Laid out according to a plan drawn by Gov. Francis Nicholson — who moved Virginia’s capital from Jamestown to Williamsburg in 1699 — the mile-long, 99-foot-wide prospect linking the statehouse with the College of William and Mary was designed to not only catch the eye but also embody the power and authority of the British Crown.
So well did it do its job that — in addition to the millions of tourists who have since shared Roosevelt’s enthusiasm for what he called the “the most historic avenue in America” — scholars still celebrate it as a milestone achievement in early American town planning.
But when workmen began shaping the iconic street in the early 1700s, what they found was a horse path that not only meandered back and forth but also rolled up and down a long ridge cut by ravines and gullies.

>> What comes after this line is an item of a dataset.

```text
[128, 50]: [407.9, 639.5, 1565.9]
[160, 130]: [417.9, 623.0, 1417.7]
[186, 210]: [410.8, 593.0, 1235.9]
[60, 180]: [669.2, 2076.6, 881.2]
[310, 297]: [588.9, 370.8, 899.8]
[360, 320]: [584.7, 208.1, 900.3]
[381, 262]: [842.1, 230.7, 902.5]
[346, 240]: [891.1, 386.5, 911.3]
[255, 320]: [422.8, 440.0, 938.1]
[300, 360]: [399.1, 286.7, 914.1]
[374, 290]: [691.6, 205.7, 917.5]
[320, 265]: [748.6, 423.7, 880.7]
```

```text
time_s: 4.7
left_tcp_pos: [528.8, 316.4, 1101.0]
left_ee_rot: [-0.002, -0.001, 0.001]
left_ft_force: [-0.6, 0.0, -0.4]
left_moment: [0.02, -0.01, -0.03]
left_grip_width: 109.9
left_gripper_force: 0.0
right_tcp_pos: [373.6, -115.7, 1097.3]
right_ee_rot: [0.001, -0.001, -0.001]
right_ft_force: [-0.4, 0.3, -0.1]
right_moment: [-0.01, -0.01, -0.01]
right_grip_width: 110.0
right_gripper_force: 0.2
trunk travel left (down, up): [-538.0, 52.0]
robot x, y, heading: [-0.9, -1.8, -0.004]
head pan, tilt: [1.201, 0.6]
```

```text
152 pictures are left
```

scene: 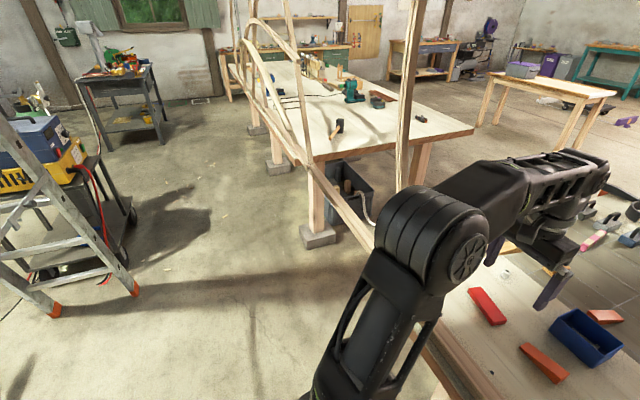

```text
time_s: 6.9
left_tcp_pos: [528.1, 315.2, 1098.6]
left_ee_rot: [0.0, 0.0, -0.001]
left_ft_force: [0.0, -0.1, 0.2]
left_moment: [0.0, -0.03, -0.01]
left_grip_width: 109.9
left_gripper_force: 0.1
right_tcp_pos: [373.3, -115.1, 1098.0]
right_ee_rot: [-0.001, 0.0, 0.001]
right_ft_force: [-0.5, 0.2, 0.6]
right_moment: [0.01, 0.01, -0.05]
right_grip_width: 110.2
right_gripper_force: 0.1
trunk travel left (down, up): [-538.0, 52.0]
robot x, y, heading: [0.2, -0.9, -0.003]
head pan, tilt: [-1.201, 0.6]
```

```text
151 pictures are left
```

And only by probing deep have archaeologists digging just west of the reconstructed Capitol over the past six weeks found evidence of the ambitious colonial public works campaign needed to so dramatically transform Williamsburg’s lost landscape.

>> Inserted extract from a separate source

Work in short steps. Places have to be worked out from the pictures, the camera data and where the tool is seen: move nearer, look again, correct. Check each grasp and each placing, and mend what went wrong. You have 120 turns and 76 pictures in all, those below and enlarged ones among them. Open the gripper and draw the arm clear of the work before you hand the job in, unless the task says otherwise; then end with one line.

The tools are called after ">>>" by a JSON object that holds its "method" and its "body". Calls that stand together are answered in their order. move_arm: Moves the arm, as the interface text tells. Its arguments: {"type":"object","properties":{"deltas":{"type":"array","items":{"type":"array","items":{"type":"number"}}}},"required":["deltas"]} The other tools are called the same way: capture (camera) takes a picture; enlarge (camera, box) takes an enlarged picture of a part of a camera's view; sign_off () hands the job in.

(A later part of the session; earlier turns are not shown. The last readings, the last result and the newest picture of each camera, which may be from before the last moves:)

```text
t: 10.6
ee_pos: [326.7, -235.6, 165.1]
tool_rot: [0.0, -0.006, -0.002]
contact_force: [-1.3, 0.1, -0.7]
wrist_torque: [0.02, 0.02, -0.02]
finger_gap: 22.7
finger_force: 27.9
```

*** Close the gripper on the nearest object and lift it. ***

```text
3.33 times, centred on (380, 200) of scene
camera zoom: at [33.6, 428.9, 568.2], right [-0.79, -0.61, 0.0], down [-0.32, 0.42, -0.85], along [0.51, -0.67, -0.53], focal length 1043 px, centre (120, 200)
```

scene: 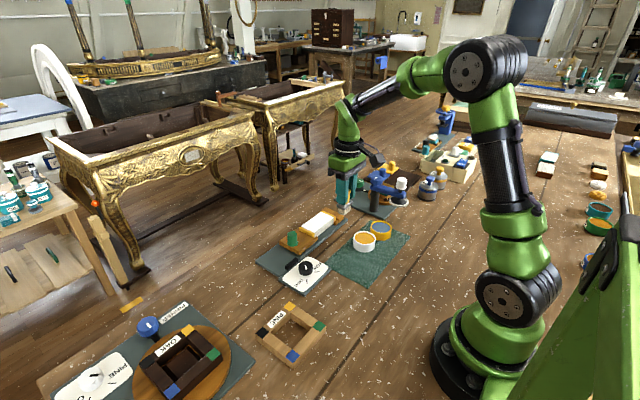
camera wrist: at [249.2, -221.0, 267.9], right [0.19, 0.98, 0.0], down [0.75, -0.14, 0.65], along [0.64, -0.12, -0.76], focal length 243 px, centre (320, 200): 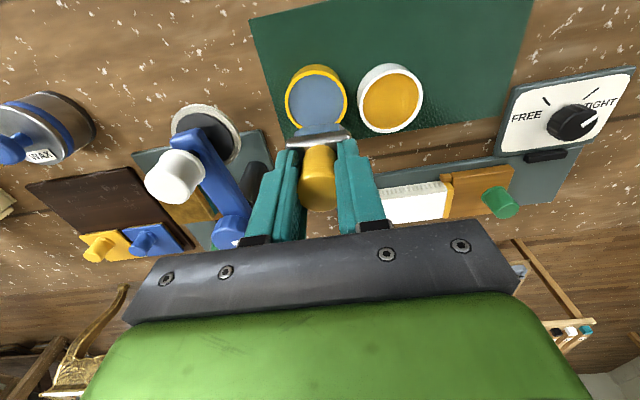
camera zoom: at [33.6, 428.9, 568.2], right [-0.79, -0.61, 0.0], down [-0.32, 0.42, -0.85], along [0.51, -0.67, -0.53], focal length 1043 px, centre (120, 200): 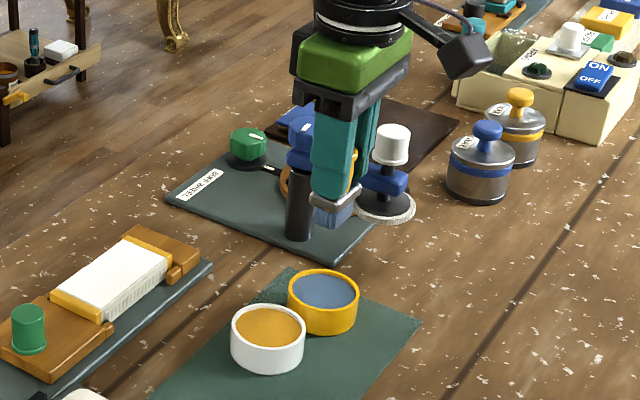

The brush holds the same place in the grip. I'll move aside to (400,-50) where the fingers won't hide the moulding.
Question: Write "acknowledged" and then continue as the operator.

“These ravines were hundreds of thousands of years old when the people of Williamsburg decided they wanted to put in a long, straight street that ran from the college to the capitol,” says Colonial Williamsburg archaeologist Andrew Edwards, who’s leading the exploration of the sole-surviving but much-changed gully that visibly butts up against Duke of Gloucester Street.
“What we’re finding is that they filled most of them pretty early on, putting in brick drains to carry away the water. And they were still trying to fill in the sides of this one in the mid-1700s with burned bricks from the fire that destroyed the first capitol.”